** START DATA EXCERPT **

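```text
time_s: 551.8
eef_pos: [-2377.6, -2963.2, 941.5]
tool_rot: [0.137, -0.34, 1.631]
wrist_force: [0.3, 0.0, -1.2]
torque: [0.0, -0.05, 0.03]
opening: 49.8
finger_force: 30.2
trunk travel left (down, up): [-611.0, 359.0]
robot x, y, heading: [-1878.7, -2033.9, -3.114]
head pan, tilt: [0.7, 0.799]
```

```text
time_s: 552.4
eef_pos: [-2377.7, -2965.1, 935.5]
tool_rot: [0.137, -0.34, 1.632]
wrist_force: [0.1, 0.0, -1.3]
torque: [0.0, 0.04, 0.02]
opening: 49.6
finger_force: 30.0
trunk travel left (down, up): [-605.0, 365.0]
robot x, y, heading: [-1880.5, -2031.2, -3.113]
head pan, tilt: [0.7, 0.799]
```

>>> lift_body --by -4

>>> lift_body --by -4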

** END DATA EXCERPT **
** START SUPPLIED TEXT **

Zarrab meselesinde doğrular, yanlışlar
GEÇEN hafta Reza Zarrab davasıyla ilgili detaylı iki yazı yazdım. Bu mesele yeni gelişmelerle Türkiye için tam bir tuzak olarak ilerliyor. Maalesef hâlâ bazı çevreler siyasi intikam aracı olarak görüyorlar Zarrab davasını. Halbuki bu Türkiye’ye yöneltilmiş bir silah. Hedef yalnızca Cumhurbaşkanı Erdoğan değil, hepimiz hedefteyiz. Ülkemiz hedefte.
Jüri seçiminin yapılamamış olması sebep gösterilerek dava ertelendi biliyorsunuz. Peki bu ne demek? Yeni gelişmeleri nasıl okumak gerek? Birkaç gündür ortalıkta dolaşan yanlış iddialar neler? Bu ve benzeri soruların peşine düştüm ve birçok kaynakla konuştum.
ŞAHIS 1 MUAMMASI
ÖNCELİKLE ABD yargısının istediği bir tuzağa düşüldüğünü görüyorum. Mahkeme bilgi ve belge paylaşmayı kabul etmiyor. Öte yandan geçtiğimiz günlerde Şahıs 1 kod adlı gizli tanığın beyanlarının paylaşılacağı bilgisi gelmişti. Birkaç gündür Şahıs 1’in Reza Zarrab’ın ta kendisi olduğu iddiası ortalıkta dolaşıyor. Bu tamamen yanlış!
Paylaşabildiğim kadarıyla Şahıs 1 ile ilgili şu bilgileri vereyim: Mesele İran’dan ABD’ye para getirmek. Bahsedilen şahıs ABD’de yaşayan bir İranlı. Böyle çok dava var Amerika’da. Yaptırımlar nedeniyle İranlılar ülkelerinden para getiremiyorlar. Bunu yapan şirketler yargı konusu oluyor. Söz konusu şahsın Türkiye-İran ticaretiyle hiçbir ilgisi yok.

** END SUPPLIED TEXT **

## REQUESTS:
1) Please copy out the portion of the supplied text from "Jüri seçiminin yapılamamış" to "Bu tamamen yanlış!" without changes.
2) Produce the text that comes next in the supplied text.

## ANSWERS PER TASK:
1)
Jüri seçiminin yapılamamış olması sebep gösterilerek dava ertelendi biliyorsunuz. Peki bu ne demek? Yeni gelişmeleri nasıl okumak gerek? Birkaç gündür ortalıkta dolaşan yanlış iddialar neler? Bu ve benzeri soruların peşine düştüm ve birçok kaynakla konuştum.
ŞAHIS 1 MUAMMASI
ÖNCELİKLE ABD yargısının istediği bir tuzağa düşüldüğünü görüyorum. Mahkeme bilgi ve belge paylaşmayı kabul etmiyor. Öte yandan geçtiğimiz günlerde Şahıs 1 kod adlı gizli tanığın beyanlarının paylaşılacağı bilgisi gelmişti. Birkaç gündür Şahıs 1’in Reza Zarrab’ın ta kendisi olduğu iddiası ortalıkta dolaşıyor. Bu tamamen yanlış!

2)
İRAN’IN ZARRAB’LA DERDİ YOK
İKİNCİ olarak İran’ın Zarrab’ı öldüreceği. Zarrab’ın o nedenle ABD’ye kaçtığı söyleniyor. Bunu Babek Zencani’den örnekle ileri sürüyorlar ama Zencani ile Zarrab’ın birbirlerini neredeyse hiç tanımadıklarını atlıyorlar. İranlı diye hepsini bir sepete atıyorlar sanki. Halbuki Zencani, İran devletinin parasını çalıştırıyordu. Zarrab ise İranlı şirketlerin ve aralarındaki ilişki 2 ya da 3 kez karşılaşmaktan ibaret.
İran’ın eski yönetimiyle kavgalı olduğu tezini de sahte bir MİT raporundan hareketle ortaya atıyorlar gördüğüm kadarıyla. Ahmedinejad ile ilişkisini ortaya koyan bir rapor bir ara ortalıkta dolanmış, sonra Zarrab’ın avukatları buna itiraz etmiş, MİT de o raporun kendilerinin olduğunu yalanlamıştı.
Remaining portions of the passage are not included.